London Cleaners at Erin Mill Town Centre, Mississauga treated their customer (me) rudely when I was seeking for a reasonable explanation for my brand new, $79 + tax, black skirt bought in Urban Outfitter being damaged after the dry clean and press.
First, I requested for press only service, which most of other dry clean stores offer. The lady said they only do dry clean + press service so I had no choice but pay for the price. Unexpectedly it turned out that my brand new used-to-be black buttons turned into silver buttons as the black paint on the buttons was worn out after cleaning.
I talked to some clothing professionals and they told me that the dissolvent dry clean stores use will damage buttons or belts with paint on them.

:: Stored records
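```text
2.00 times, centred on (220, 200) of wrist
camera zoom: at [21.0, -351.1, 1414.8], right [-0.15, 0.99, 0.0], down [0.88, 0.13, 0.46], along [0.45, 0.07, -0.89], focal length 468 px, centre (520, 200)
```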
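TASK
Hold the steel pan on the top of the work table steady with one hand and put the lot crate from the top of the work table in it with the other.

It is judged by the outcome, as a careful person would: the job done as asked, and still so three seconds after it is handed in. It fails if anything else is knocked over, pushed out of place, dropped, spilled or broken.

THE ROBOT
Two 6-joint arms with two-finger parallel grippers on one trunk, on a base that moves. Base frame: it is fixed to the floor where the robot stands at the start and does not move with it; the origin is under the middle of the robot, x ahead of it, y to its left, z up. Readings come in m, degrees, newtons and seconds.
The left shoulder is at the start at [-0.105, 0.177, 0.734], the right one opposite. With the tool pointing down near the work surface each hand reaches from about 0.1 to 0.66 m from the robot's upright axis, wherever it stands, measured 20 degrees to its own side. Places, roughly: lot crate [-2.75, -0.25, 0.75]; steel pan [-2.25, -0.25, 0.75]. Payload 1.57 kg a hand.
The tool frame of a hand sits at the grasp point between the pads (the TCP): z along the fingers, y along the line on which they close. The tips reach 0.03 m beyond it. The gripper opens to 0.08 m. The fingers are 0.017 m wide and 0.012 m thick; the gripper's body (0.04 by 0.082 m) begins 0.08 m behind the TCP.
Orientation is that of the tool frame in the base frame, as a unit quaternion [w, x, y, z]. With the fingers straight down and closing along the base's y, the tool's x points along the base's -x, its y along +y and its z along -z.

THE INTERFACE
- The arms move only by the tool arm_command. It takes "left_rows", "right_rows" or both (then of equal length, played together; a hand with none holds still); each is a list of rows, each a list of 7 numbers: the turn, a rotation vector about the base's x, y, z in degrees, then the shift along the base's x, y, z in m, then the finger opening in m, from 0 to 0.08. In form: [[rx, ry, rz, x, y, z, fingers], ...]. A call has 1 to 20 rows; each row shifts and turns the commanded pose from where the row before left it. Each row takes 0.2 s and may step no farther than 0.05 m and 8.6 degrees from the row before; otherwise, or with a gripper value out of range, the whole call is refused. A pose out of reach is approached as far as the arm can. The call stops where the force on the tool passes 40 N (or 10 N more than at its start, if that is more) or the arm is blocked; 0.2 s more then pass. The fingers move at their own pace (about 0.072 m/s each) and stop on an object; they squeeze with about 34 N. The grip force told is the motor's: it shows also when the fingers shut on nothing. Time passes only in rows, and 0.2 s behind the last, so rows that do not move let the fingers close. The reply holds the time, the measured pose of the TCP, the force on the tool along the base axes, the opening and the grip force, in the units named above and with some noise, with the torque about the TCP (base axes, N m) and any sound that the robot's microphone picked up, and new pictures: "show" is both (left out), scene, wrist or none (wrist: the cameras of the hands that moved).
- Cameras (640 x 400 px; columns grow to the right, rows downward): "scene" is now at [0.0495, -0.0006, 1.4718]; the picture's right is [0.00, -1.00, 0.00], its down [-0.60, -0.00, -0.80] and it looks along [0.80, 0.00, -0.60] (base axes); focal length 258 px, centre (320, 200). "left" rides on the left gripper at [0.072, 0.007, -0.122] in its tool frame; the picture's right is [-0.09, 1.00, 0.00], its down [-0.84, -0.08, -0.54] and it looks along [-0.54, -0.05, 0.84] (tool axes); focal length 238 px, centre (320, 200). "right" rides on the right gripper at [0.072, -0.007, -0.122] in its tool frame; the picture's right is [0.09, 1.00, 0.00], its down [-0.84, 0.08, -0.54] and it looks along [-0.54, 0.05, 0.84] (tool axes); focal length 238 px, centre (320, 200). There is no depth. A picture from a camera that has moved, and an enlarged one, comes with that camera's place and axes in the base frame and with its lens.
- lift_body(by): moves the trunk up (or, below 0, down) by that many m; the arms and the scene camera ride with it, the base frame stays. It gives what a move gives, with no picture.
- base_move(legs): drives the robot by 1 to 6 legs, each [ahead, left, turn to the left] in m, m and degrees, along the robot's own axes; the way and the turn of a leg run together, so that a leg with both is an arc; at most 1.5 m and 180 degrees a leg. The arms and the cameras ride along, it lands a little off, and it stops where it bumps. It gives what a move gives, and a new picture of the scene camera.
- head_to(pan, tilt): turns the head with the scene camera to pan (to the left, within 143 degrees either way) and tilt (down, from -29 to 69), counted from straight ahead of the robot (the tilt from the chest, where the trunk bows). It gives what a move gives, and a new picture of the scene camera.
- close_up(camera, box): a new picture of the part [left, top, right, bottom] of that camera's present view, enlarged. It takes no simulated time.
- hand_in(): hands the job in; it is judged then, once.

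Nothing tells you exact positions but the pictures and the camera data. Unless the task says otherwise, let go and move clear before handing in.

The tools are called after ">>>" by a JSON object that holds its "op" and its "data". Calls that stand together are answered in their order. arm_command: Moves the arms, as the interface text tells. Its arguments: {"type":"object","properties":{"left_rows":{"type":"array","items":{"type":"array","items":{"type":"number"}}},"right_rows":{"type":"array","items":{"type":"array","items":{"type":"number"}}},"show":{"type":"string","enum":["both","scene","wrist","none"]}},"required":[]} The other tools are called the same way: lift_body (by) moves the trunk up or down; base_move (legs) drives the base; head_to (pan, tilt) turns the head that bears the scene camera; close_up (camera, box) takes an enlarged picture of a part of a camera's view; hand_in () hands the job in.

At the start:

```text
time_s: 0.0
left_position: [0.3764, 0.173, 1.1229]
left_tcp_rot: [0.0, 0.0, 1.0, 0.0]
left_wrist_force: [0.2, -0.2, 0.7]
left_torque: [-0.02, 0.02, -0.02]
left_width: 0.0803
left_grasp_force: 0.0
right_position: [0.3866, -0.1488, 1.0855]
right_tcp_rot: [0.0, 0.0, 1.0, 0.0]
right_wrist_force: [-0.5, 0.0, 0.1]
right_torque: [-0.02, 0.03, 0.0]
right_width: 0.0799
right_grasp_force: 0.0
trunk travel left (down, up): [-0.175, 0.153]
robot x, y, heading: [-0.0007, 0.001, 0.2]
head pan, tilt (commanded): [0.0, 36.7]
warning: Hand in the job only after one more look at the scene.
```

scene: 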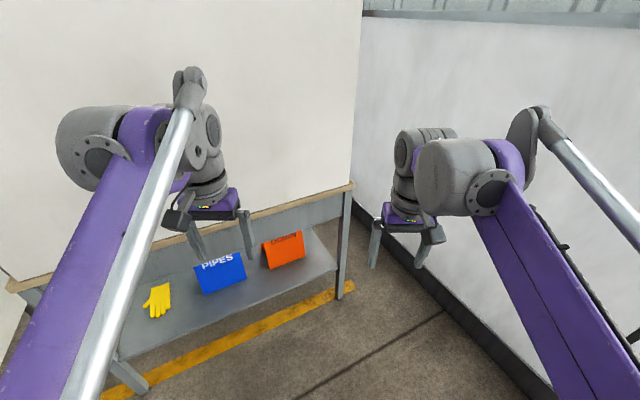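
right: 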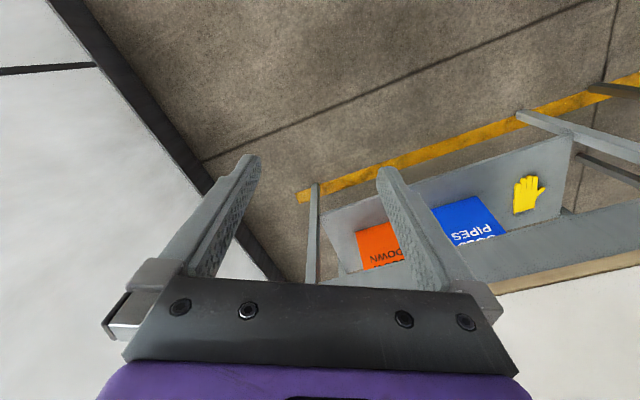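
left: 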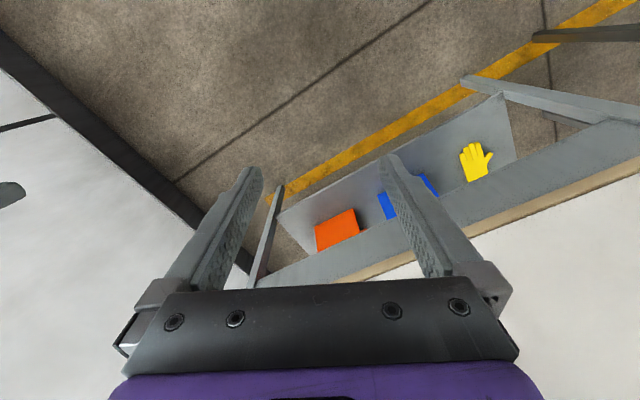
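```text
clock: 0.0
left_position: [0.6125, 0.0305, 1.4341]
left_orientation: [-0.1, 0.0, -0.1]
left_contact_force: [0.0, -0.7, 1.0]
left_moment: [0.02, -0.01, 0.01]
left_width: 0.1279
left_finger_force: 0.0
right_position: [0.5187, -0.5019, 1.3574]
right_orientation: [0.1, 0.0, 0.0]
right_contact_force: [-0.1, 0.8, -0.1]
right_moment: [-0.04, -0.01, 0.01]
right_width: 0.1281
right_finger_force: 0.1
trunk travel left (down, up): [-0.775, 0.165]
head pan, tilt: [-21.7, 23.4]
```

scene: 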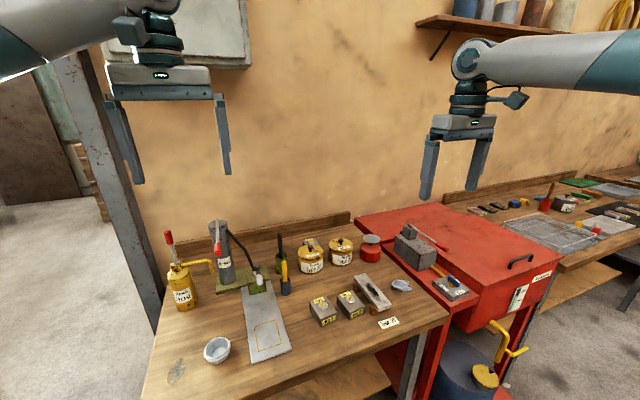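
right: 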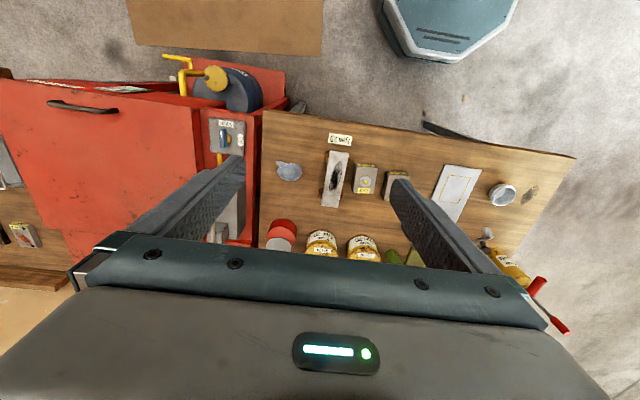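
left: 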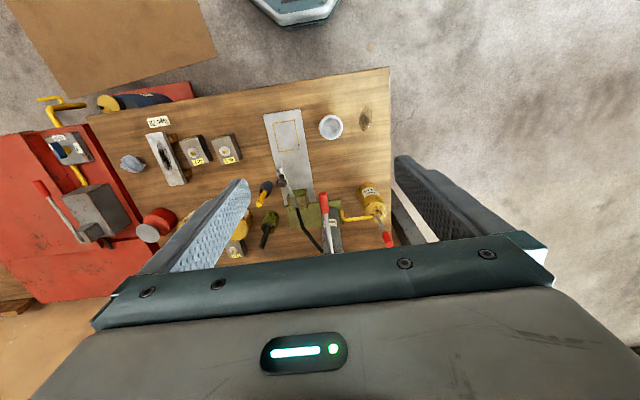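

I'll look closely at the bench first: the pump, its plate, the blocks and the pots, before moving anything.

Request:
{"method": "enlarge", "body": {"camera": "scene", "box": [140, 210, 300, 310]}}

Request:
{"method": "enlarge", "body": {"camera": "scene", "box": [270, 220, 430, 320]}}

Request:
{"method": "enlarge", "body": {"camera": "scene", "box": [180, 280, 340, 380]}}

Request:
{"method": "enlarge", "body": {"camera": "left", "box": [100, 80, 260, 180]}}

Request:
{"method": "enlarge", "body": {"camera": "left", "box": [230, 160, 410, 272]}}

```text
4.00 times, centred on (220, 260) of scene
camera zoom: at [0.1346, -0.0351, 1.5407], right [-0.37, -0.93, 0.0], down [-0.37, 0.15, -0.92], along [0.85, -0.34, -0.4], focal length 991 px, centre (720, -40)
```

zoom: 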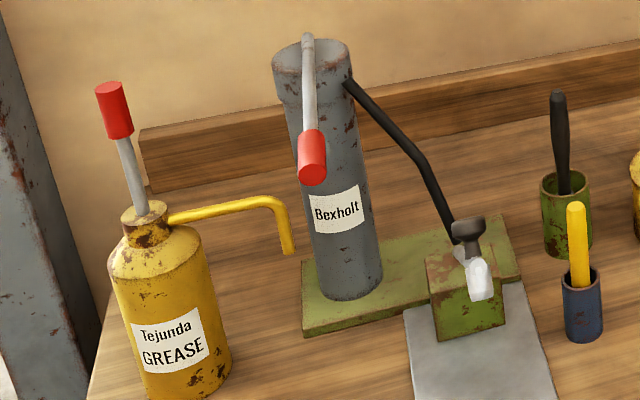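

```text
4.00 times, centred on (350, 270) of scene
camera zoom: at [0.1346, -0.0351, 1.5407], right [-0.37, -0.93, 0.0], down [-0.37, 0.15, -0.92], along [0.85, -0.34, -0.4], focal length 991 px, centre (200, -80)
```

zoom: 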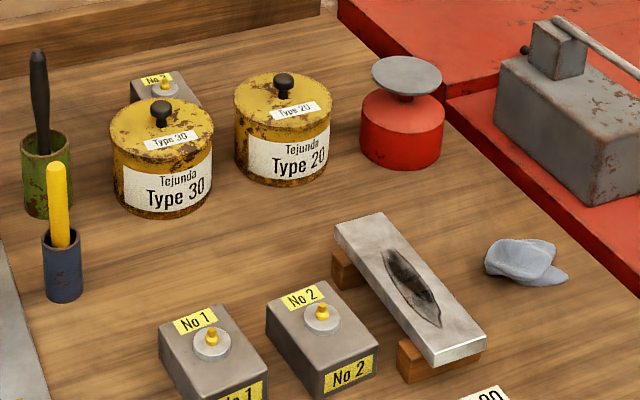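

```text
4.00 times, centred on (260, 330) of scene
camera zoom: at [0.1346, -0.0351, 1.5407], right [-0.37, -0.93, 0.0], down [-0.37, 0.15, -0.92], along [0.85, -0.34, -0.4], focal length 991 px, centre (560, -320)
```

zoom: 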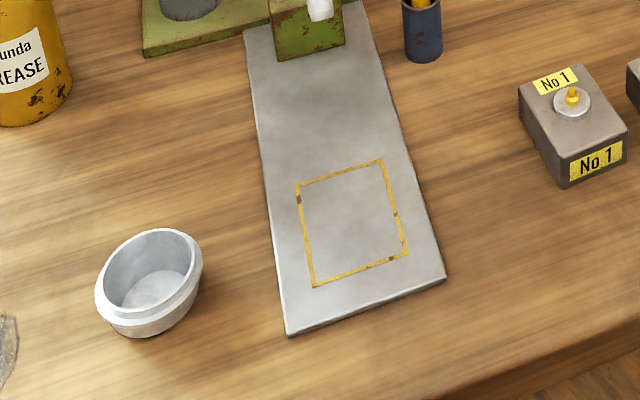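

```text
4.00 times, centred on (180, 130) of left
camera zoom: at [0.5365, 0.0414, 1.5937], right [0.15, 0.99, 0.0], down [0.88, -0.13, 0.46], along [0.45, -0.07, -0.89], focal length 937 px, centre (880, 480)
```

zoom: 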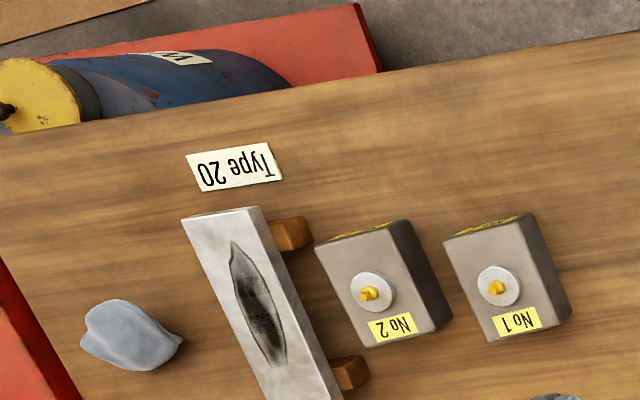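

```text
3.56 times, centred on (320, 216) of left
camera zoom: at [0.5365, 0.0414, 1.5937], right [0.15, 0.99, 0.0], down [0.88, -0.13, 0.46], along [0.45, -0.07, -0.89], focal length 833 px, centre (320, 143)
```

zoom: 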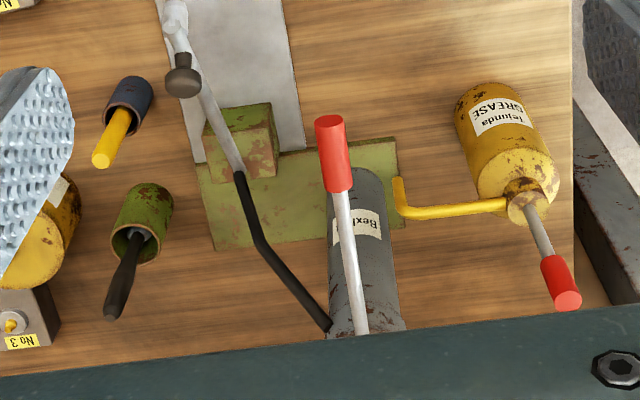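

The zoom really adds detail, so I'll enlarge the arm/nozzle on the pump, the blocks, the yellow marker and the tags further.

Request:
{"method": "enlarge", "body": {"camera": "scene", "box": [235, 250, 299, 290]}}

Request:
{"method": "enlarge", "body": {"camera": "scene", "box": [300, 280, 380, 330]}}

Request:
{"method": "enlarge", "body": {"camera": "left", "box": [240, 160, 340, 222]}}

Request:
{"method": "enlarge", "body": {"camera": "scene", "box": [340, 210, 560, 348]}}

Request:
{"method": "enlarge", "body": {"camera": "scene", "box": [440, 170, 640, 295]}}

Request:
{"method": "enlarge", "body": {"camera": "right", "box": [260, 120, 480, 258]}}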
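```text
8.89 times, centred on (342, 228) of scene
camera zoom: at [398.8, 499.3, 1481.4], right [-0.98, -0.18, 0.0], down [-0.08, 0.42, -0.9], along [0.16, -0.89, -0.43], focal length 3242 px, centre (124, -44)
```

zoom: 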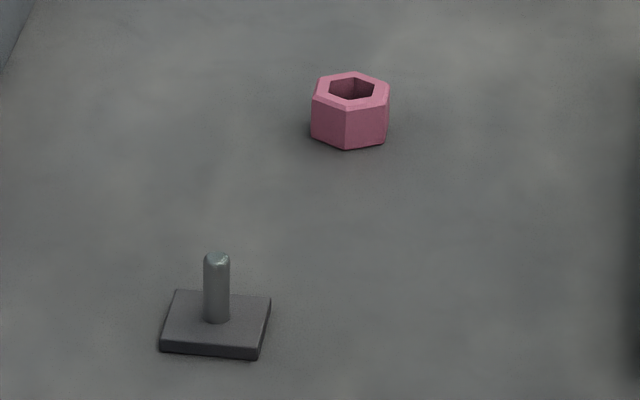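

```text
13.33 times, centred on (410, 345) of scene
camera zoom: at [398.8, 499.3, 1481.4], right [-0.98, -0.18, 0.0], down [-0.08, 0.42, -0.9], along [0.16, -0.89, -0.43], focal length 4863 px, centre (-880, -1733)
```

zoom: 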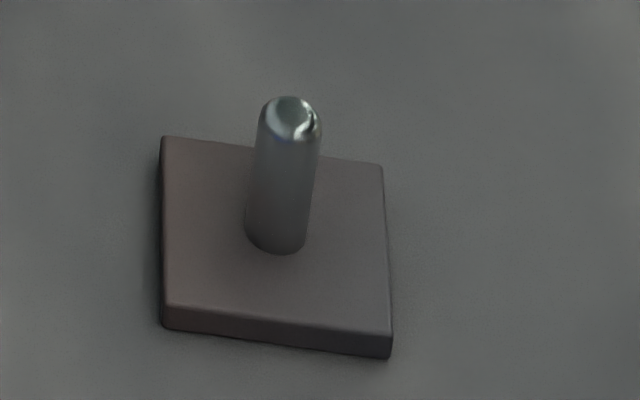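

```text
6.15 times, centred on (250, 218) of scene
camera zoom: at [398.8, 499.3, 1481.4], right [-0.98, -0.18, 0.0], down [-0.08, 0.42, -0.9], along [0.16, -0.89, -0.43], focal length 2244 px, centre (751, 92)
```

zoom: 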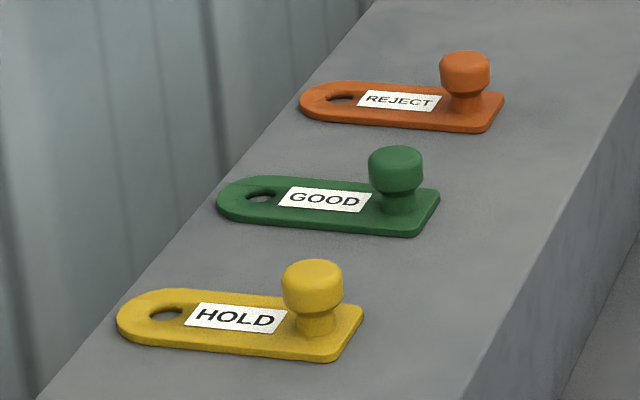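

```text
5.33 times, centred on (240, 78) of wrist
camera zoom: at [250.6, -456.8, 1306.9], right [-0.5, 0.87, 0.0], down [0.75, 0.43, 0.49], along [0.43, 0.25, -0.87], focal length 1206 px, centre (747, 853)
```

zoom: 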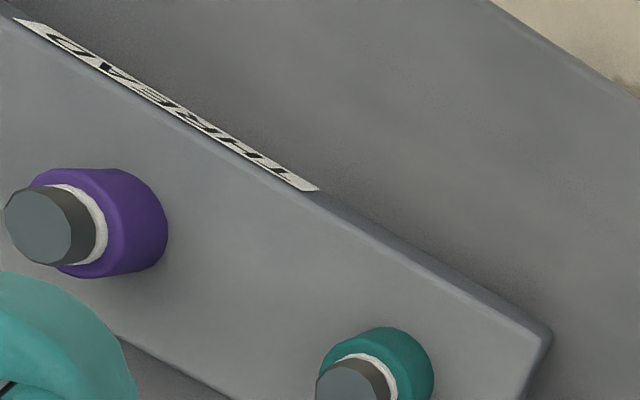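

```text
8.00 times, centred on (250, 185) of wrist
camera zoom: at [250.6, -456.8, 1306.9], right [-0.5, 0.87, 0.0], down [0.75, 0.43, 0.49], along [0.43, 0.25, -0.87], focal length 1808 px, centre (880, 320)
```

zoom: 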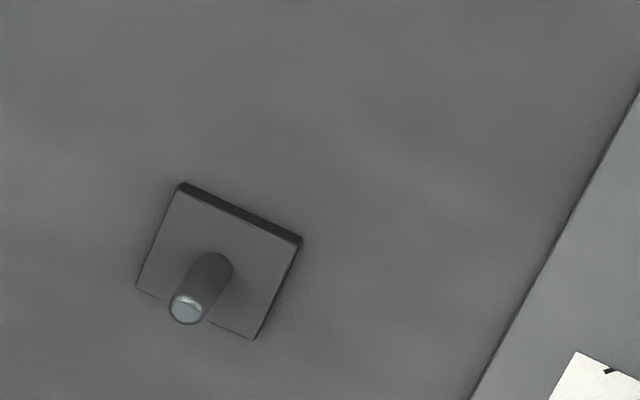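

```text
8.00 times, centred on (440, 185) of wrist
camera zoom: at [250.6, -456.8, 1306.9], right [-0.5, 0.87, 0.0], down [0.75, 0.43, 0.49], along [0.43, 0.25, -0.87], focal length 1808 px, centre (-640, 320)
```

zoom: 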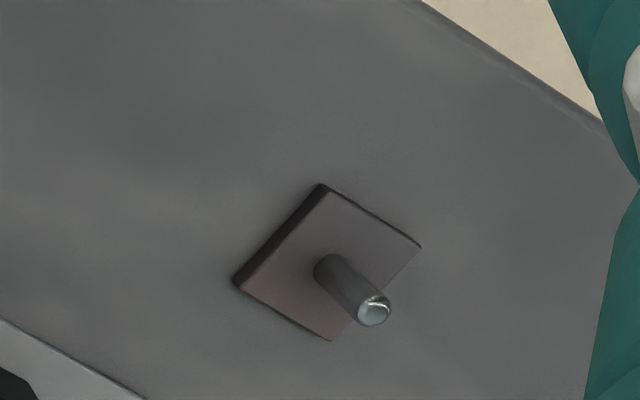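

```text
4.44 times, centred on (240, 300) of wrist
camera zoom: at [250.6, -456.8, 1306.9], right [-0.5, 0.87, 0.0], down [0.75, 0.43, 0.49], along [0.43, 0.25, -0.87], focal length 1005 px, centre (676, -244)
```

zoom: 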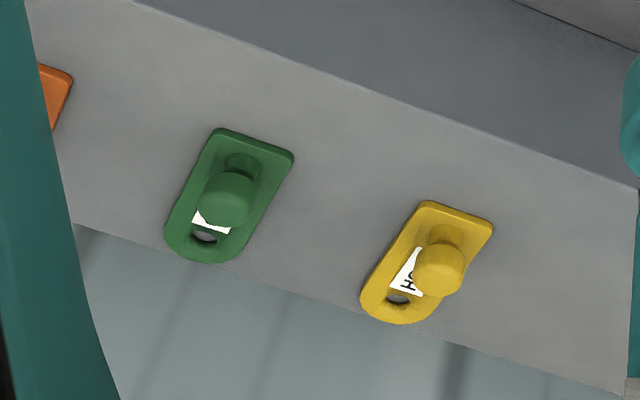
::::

Second, they did not notify me the moment I picked it up (and actually they made a delay of the order as the date they told me to pick up originally was on 17 Mar stating that the factory was shut down that day and it turned out I had to go pick it up again on 24 Mar (Tue)). I found it out myself when I got home. I returned it to London Cleaners the next day in hope for a well explanation. They lady said she would refer it to her manager (/owner) the day after.
Third, I never intended to them that I need any financial compensation as my first priority. What I value is having a good explanation plus at least an apology. This has to be very clear.
So, next day the manger/owner called me at noon. I can simply summarize his rude conversation here (but I cannot express totally his tone and attitude as I will need an audio recorder and I should have prepared):
1. He is not responsible for it: I can tell right a way that this is not the customer service everyone looks for and I am sure 100% is and will be a stake for the business. When you shut your door to your customer (who may have high potential to be a loyal customer especially for this industry) right at his/her face, you’d better have a 100% strong reason behind that.
2. He did not know about the damage: I guess this is 0% strong and is not a reason. This does not make sense.
3. The factory people did not let him know: I understand that somehow. But it is still his responsibility. This shows that there is a very poor communication between the store and its cleaning factory. The problem now goes to his internal operation. However, HE STILL REINFORCED THAT IT IS NEITHER HIS OR HIS CLEANING FACTORY’S PROBLEM BUT ME.
4. Should go complain to the manufacturer but not him: he told me that it is a poor manufacturing that I should complain to the store I bought instead of his service. I can’t deny that later he told me that a policy statement saying they are not responsible for any risk in garment buttons, belts and so on. However, THIS POLICY IS STATED ON THE RECEIPT, THAT MEANS YOU WOULD NOT KNOW YOU ARE AT RISK ANYWAY UNTIL YOU AGREED TO TAKE THE SERVICE, unless they notify you beforehand and of course they DID NOT NOTIFY ME IN ADVANCE. And they did not let me know about the damage after either.
5. He told me to take my skirt back and has nothing else to talk to me: thank you for your service Mr. businessman
I managed a dry cleaning store before and I know the operation and how to deal with your customer very well. Customer loyalty is the key for this industry. You will notify your customer, either through calling or notice before they pick up, about any issue of concern about his/her garment to show your integrity and sincerity even you may not be responsible for it. Your attitude often matters more than anything and it could pay off by just showing your concern and apology, whenever applicable, without any further compensation. Of course, a considerable compensation offer will give a better chance to retain a dissatisfied customer.